* Task
Keep only the lines of the listing that include the word "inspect", and copy them.
═════ Provided information ═════
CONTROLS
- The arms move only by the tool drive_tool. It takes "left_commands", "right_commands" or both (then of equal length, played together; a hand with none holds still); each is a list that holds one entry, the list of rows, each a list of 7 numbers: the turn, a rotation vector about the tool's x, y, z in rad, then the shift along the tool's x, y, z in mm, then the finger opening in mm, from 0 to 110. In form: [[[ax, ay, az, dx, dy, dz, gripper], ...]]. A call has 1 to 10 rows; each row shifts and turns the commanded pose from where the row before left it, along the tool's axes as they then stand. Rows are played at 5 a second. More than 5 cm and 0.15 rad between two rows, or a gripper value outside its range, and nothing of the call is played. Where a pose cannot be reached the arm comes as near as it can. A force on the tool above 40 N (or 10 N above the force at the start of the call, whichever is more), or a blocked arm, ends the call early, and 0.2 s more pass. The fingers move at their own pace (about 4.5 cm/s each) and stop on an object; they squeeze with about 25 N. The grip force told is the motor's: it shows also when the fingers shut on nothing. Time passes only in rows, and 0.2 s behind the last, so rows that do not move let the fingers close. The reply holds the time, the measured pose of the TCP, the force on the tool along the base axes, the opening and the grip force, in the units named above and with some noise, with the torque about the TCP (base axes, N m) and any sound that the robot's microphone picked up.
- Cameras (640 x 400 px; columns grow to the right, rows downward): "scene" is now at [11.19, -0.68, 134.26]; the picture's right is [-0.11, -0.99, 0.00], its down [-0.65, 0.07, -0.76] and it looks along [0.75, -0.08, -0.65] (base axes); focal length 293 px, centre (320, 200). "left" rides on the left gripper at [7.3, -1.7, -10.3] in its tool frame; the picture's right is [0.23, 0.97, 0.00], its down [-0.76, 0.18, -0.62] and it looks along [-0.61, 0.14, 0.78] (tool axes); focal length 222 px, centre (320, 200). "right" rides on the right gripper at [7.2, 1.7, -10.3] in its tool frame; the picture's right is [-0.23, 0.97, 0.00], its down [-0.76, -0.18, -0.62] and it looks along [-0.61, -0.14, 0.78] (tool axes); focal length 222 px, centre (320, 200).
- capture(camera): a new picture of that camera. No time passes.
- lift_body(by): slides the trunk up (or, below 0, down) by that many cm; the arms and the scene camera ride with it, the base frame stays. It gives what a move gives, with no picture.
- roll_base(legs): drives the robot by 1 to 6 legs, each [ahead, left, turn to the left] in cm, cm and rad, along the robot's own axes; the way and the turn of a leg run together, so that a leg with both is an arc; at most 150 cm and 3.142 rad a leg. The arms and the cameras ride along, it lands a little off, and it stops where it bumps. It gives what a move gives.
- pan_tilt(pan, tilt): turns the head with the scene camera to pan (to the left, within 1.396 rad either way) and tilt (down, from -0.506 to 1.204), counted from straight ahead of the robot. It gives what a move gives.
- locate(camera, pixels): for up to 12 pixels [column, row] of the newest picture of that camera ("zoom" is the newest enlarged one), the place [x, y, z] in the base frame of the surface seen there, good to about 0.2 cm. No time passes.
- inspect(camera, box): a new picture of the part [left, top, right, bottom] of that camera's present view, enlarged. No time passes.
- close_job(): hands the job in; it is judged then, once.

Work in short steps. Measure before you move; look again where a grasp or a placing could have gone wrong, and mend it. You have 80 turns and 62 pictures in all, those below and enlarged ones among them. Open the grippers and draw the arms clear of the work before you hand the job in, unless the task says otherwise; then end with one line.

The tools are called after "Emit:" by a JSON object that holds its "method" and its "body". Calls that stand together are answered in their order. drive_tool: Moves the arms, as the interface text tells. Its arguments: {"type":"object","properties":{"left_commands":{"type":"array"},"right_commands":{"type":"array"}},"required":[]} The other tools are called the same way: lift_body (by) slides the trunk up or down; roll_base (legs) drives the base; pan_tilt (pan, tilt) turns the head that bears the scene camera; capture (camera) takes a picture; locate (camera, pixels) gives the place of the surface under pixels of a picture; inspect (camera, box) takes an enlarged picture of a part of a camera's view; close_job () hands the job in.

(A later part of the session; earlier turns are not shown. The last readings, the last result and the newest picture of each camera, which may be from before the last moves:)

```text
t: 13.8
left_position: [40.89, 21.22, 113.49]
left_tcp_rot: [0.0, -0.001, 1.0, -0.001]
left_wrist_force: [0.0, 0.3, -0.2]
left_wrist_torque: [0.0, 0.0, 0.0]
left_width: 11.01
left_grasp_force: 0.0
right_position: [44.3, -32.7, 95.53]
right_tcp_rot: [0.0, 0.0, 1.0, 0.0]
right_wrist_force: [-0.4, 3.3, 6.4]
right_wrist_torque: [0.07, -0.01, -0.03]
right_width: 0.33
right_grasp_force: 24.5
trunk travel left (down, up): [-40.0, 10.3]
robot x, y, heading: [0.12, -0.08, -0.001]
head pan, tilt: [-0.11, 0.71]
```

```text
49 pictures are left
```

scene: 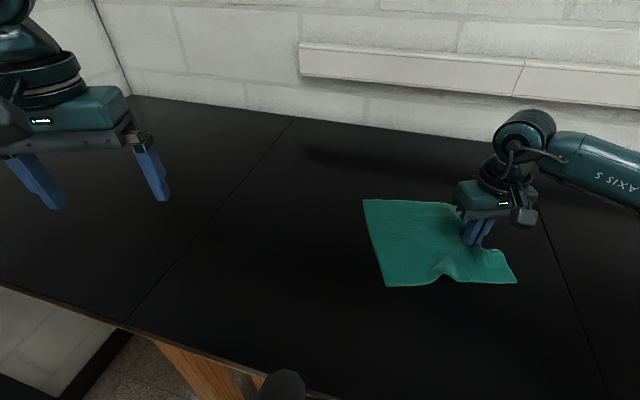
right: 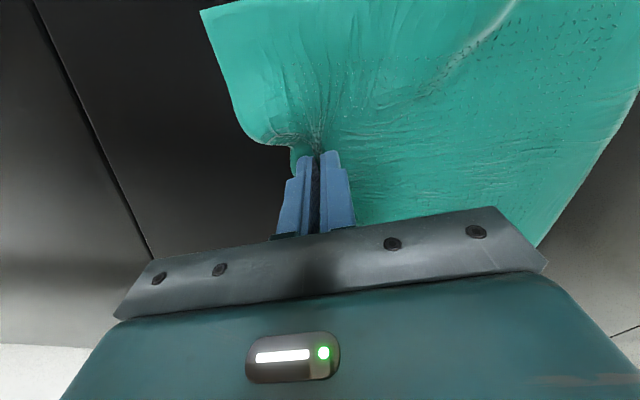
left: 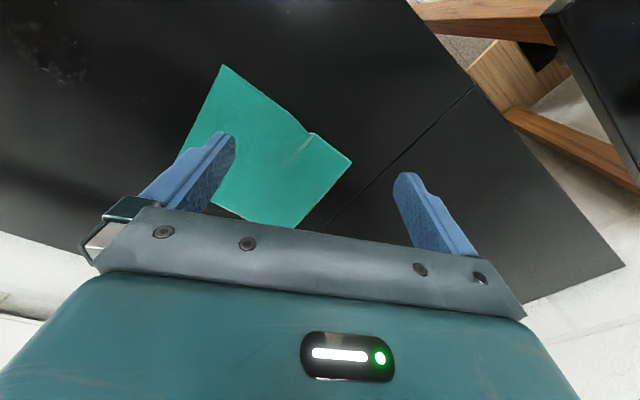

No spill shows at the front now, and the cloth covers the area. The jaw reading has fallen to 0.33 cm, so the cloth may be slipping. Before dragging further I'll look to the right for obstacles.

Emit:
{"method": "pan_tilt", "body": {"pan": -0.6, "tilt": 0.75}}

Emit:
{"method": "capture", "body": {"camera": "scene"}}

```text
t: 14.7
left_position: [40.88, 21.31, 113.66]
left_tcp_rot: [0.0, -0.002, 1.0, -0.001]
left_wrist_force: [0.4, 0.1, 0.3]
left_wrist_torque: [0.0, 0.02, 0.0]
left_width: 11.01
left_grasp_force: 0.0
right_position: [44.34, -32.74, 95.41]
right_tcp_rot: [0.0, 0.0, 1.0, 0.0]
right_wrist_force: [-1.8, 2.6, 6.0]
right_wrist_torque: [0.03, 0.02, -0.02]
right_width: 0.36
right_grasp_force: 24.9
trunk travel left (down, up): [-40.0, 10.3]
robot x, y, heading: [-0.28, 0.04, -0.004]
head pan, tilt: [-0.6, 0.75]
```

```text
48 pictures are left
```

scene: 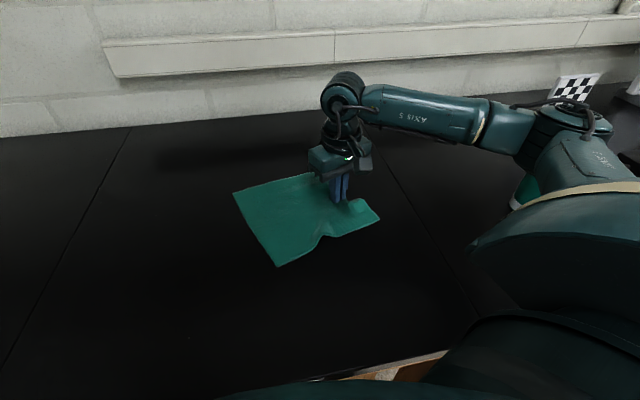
═════
═════ Provided information ═════
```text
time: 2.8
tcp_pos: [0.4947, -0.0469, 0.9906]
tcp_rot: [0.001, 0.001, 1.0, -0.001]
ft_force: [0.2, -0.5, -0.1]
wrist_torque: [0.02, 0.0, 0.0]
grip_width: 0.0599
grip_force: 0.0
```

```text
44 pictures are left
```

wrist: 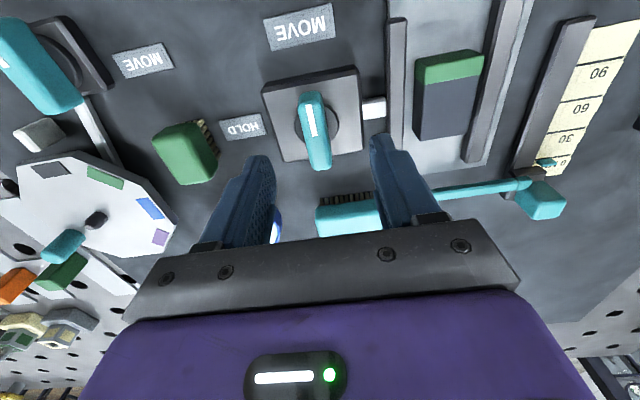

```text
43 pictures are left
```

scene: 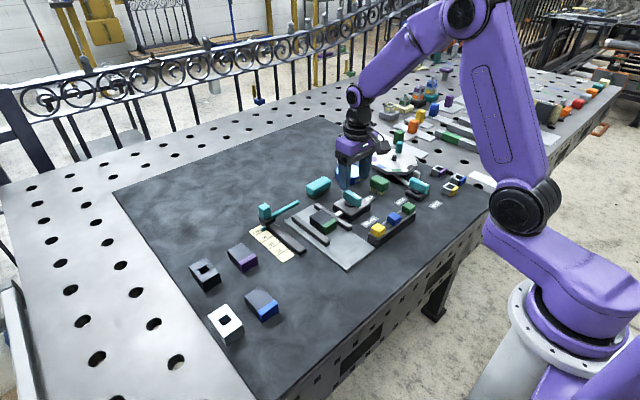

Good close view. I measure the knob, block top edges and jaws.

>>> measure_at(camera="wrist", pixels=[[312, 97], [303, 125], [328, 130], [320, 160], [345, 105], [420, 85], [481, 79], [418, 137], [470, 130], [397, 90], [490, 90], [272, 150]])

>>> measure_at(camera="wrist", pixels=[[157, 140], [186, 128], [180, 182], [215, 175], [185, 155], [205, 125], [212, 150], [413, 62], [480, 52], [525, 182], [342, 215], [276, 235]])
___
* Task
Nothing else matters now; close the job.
═════
* Solution to this problem
- inspect(camera, box): a new picture of the part [left, top, right, bottom] of that camera's present view, enlarged. No time passes.
The tools are called after "Emit:" by a JSON object that holds its "method" and its "body". Calls that stand together are answered in their order. drive_tool: Moves the arms, as the interface text tells. Its arguments: {"type":"object","properties":{"left_commands":{"type":"array"},"right_commands":{"type":"array"}},"required":[]} The other tools are called the same way: lift_body (by) slides the trunk up or down; roll_base (legs) drives the base; pan_tilt (pan, tilt) turns the head that bears the scene camera; capture (camera) takes a picture; locate (camera, pixels) gives the place of the surface under pixels of a picture; inspect (camera, box) takes an enlarged picture of a part of a camera's view; close_job () hands the job in.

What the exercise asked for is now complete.